Será difícil olvidar el 28 de abril de 2025. Un lunes de finales de mes que arrancaba con la motivación de un festivo próximo y la cercanía de mayo. Pero que en cuanto medió la jornada se alborotó. Cuando el reloj marcaba las 12.33 PM todo se apagó. La corriente eléctrica -esa de la que tanto dependemos para cargar móviles, conectar ordenadores, encender televisiones e incluso para preparar la comida (si no somos de los afortunados de la cocina de gas)- dijo basta.
A cada uno de pilló de una forma. Trabajando, estudiando, descansando, haciendo la compra, viajando…o acompañando a algún familiar en el hospital. Cortes de luz hemos visto, pero lo que nos esperaba superó todos los límites. La red comenzó a caer, aunque podíamos acceder a la actualidad. Y cuando vimos que el corte no era cuestión de nuestro bloque, nuestro barrio o nuestro pueblo comenzó el mosqueo.
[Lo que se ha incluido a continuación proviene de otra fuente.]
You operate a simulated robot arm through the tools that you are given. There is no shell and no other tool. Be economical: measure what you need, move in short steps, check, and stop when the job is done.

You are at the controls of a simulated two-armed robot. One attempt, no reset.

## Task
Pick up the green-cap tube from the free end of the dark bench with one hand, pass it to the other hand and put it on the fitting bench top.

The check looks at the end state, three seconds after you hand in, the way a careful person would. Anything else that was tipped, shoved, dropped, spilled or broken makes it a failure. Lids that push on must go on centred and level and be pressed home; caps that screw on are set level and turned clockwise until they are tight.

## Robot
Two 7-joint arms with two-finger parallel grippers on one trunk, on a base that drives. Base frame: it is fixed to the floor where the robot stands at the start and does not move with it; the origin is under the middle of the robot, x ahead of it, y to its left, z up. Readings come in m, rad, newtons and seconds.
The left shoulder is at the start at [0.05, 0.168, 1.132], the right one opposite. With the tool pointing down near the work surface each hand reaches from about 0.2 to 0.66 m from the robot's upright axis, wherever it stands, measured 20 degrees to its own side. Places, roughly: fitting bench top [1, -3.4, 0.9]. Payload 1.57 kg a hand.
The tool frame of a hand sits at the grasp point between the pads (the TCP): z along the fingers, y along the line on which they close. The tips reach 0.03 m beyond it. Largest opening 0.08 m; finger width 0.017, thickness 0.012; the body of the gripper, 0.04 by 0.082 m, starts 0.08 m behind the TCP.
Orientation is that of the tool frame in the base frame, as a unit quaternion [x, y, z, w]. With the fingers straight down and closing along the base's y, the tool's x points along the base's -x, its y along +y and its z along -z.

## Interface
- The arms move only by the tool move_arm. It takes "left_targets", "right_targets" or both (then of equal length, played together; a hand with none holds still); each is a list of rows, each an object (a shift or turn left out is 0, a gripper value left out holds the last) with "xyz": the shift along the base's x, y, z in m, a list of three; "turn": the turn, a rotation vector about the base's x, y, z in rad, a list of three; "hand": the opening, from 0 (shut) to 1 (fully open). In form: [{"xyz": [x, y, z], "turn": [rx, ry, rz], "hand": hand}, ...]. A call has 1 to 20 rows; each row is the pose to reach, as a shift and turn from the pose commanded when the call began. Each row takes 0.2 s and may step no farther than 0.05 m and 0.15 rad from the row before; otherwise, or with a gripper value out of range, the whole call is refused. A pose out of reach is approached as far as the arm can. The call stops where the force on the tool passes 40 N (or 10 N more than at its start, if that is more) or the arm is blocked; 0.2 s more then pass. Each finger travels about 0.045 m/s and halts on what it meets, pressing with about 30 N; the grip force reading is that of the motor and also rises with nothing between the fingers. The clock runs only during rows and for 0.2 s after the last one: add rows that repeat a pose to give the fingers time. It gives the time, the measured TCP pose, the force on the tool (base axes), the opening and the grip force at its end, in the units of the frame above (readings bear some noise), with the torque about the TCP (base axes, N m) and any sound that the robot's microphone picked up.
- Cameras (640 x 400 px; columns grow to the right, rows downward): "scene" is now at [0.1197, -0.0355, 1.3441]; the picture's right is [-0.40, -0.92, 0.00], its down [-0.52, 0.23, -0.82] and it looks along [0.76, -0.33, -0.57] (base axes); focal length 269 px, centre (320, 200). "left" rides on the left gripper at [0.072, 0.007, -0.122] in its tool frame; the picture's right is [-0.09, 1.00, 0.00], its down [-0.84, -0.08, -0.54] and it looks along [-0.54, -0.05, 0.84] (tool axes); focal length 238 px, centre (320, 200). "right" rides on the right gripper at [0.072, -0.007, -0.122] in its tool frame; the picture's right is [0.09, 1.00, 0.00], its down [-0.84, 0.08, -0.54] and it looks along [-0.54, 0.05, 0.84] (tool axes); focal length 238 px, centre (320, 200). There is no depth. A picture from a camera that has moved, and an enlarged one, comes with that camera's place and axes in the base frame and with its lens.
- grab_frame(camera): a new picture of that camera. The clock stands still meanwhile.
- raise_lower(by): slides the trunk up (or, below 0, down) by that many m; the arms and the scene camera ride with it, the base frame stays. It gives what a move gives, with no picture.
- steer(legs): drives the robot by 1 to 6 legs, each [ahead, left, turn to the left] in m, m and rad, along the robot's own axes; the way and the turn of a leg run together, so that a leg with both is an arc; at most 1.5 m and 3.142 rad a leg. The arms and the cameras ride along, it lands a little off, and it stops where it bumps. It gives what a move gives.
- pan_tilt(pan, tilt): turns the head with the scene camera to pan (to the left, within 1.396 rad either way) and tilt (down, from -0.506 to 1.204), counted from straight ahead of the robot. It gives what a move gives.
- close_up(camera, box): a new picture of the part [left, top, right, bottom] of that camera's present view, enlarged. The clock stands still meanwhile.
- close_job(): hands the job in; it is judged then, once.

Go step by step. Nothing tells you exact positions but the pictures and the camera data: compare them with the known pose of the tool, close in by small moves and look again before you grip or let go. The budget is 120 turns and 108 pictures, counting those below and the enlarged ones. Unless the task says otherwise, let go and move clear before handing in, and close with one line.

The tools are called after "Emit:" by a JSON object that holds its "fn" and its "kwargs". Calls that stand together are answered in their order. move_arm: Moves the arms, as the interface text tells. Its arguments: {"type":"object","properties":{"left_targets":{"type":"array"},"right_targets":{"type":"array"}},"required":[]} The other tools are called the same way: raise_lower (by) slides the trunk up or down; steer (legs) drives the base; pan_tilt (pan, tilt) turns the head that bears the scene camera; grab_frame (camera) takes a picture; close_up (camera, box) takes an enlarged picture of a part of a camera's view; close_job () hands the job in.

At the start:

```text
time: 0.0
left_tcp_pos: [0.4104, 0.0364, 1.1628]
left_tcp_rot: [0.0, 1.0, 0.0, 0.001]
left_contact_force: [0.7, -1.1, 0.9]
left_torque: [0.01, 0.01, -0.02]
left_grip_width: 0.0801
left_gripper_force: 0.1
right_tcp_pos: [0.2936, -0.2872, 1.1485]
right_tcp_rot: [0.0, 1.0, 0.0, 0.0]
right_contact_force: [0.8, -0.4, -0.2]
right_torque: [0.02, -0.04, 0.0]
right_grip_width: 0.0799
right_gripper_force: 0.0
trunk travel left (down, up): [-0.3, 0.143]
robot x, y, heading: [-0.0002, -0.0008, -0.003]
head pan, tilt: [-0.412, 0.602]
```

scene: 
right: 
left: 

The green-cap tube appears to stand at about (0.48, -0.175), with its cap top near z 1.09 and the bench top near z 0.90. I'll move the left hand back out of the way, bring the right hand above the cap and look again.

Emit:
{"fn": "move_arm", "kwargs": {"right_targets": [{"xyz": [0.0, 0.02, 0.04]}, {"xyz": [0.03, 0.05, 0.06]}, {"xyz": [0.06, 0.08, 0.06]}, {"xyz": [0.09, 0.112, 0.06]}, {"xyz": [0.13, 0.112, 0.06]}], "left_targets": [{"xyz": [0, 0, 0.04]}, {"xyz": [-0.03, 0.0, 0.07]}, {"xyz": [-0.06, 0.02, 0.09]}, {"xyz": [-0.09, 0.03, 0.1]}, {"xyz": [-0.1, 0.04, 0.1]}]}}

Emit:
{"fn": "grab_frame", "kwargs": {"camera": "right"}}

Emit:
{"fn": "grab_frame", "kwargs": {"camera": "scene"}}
Y llegaron las prisas y la sonrisa nerviosa. Esa de «bueno esto debe pasar rápido». Pero no, la gente empezaba a caminar con más nervios, y la gente empezó a formar colas para comprar pan…»por si acaso». La otra imagen, pintoresca y made in Spain llegaba en las terrazas: los botellines y cañas no faltaban a pesar del «cero absoluto» en las redes de abastecimiento eléctrico.
Después tocó comer. Cada uno hizo lo que pudo. Los del gas butano era los reyes del mambo. Al resto nos tocó preparar lo que pudimos. A duras penas conseguimos ver algún informativo en el teléfono móvil o escuchar alguna emisora de radio para informarnos viendo cómo cada dígito que bajaba la batería era otro desafío a la ansiedad. Pero pasadas las cuatro los repetidores dijeron basta. El combustible se acababa y había que priorizar.
En los domicilios, el reloj pasaba lento como un caracol. Segundos eternos, minutos pesados como unas botas de hormigón. Total, había que buscar refugio. Y al parecer todo el mundo pensaba igual. La mejor opción era buscar el consuelo entre la gente. Terrazas llenas para buscar explicación. Trabajadores sujetando (casi literalmente) persianas de negocios. Toda clase de técnicos preparando lo que podría ser una noche «difícil» en los accesos los negocios. Entre tanto comenzaba la búsqueda de un transistor. ¿Te queda alguno? – era la pregunta del millón.- «Bueno me queda uno pero de los pequeños y con auriculares». ¡Dámelo!. Menuda suerte (me repetía hacia mis adentros). Bendita compañía la de la radio. Poco que elegir en el dial. Sólo las emisoras públicas ofreciendo información en cadena en programaciones ininterrumpidas. Y alguna emisora musical que simulaba normalidad a ritmo de bachatas.

Llegó el atardecer y comenzó la prueba de fuego. La temperatura caía y tocaba regresar. Las ventanas empezaron a reflejar penumbras y luces tenues. Poca intensidad. La poca que permitieran velas, algún camping gas o las baterías. De fondo, algún grupo electrógeno en servicios esenciales.
Tocó dormir pronto y esperar. El consuelo, a oscuras sería un día más. Ventanas abiertas para percibir una luz exterior que esa noche no estaba. ¡Espera!….de repente se ve una intensidad cada vez mayor. ¡Ha vuelto! Las farolas de la calle son la antorcha de la ilusión. Al minuto vuelve la luz a la habitación. Y comienzan los aplausos. ¿Esto ya lo he vivido?. Acaba la aventura de 12 horas. Concluye una sensación de estar metido en una película. Y por el camino, miles de historias que habrá para contar: gente atrapada en ascensores, viajeros tirados en el campo en un tren, trabajadores que no habrán podido salir de la empresa…y personas mayores que se hayan quedado sin suministro para su máquina esencial. Empieza el 29 de abril. Nos despertamos. El radio reloj muestra su rojo intenso en los números. ¿Tendré cobertura? ¿Habrá wifi?. Comienza el día después. Mejor olvidar las película que nos hemos creado sobre la causa del «lunes negro». Toca recoger las velas. Y guardar la linterna. Allí en el cajón aparece el transistor. Ese que guardarás como oro en paño. El mismo que nos conectó al mundo durante las horas más oscuras de un lunes de abril.